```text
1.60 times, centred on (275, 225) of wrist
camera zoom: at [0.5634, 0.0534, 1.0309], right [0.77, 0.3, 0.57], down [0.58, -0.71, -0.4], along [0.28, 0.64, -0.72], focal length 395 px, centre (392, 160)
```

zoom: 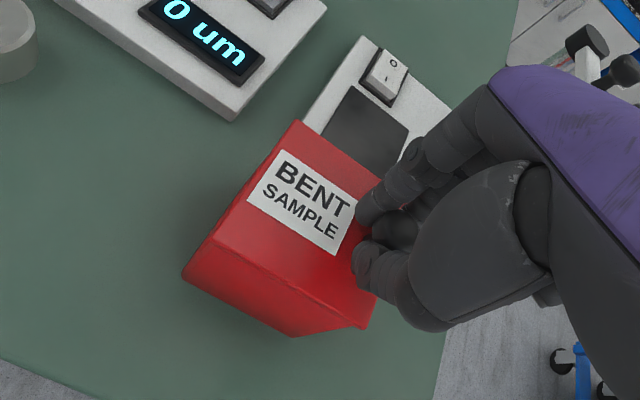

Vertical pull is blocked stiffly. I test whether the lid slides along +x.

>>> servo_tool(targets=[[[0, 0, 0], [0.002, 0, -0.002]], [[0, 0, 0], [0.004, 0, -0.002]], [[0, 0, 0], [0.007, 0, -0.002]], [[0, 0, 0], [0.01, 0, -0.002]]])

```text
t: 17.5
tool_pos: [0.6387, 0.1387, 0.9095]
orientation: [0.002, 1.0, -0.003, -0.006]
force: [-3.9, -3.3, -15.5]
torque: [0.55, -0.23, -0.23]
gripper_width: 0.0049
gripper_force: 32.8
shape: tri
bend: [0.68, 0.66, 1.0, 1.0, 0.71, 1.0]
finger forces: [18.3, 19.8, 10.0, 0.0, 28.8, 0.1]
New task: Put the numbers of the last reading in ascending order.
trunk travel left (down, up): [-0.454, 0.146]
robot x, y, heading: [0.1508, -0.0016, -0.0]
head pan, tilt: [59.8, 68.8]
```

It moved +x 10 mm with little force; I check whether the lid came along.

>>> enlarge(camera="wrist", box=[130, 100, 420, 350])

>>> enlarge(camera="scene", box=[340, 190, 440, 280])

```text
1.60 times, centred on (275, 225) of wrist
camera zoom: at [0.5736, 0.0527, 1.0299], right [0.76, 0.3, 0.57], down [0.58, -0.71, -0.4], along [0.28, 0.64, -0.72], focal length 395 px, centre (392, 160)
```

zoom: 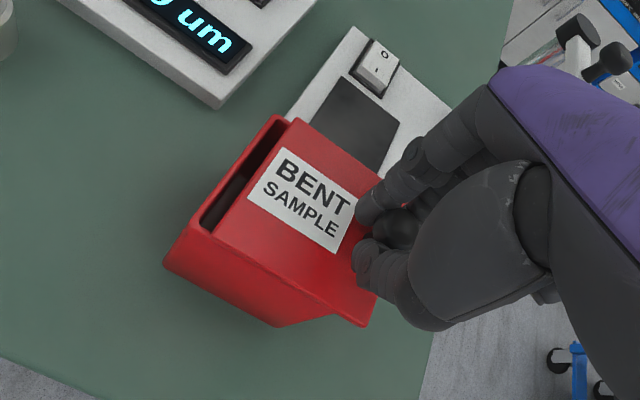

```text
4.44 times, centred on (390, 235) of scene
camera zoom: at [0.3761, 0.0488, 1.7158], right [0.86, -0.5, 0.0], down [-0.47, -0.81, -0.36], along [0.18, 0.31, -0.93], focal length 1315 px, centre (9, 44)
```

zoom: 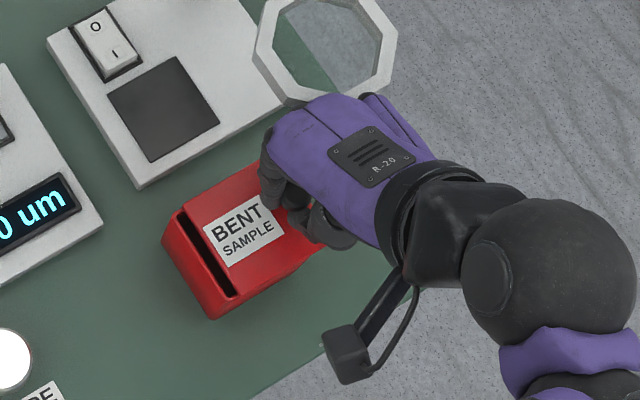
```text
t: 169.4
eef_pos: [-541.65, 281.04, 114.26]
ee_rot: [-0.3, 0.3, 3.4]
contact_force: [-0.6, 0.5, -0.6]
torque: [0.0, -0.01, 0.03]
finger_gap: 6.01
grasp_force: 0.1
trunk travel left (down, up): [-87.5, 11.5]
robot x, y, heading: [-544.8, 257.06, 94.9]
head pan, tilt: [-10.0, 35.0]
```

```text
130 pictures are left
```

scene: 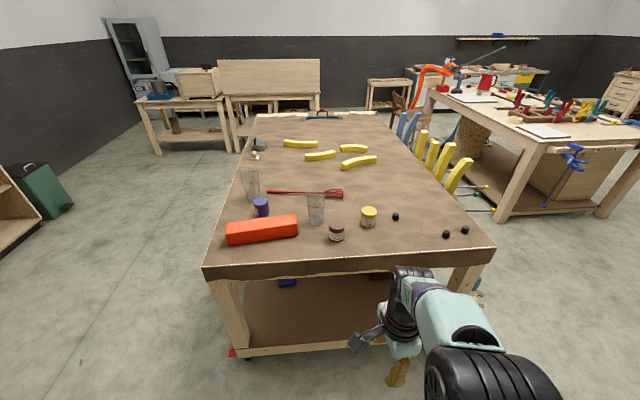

What you are asked to do >> Return the listing above unchanged, apart from dropping its pictures.

Solution below >>
```text
1.60 times, centred on (275, 225) of wrist
camera zoom: at [0.5634, 0.0534, 1.0309], right [0.77, 0.3, 0.57], down [0.58, -0.71, -0.4], along [0.28, 0.64, -0.72], focal length 395 px, centre (392, 160)
```

zoom: 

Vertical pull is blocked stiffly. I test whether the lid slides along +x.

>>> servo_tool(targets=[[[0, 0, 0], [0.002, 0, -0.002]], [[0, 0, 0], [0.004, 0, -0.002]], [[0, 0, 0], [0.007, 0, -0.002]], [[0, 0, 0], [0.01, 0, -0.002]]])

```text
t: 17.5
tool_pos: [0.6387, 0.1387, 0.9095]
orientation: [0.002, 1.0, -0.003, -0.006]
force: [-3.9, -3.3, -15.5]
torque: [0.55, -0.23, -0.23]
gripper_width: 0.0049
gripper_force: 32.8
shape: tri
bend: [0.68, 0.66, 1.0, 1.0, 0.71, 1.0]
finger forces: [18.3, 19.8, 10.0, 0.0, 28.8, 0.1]
New task: Put the numbers of the last reading in ascending order.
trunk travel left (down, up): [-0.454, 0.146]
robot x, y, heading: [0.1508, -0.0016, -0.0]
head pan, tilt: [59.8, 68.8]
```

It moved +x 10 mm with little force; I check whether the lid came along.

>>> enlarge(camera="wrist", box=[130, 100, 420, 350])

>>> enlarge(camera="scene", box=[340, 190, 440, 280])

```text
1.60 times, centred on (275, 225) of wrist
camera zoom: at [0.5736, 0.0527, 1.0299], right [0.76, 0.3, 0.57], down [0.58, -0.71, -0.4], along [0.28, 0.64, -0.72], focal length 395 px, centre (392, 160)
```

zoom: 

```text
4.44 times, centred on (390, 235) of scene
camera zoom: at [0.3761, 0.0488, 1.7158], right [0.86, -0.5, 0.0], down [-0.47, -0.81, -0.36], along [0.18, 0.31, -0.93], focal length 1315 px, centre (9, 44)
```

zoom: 
```text
t: 169.4
eef_pos: [-541.65, 281.04, 114.26]
ee_rot: [-0.3, 0.3, 3.4]
contact_force: [-0.6, 0.5, -0.6]
torque: [0.0, -0.01, 0.03]
finger_gap: 6.01
grasp_force: 0.1
trunk travel left (down, up): [-87.5, 11.5]
robot x, y, heading: [-544.8, 257.06, 94.9]
head pan, tilt: [-10.0, 35.0]
```

```text
130 pictures are left
```

scene: 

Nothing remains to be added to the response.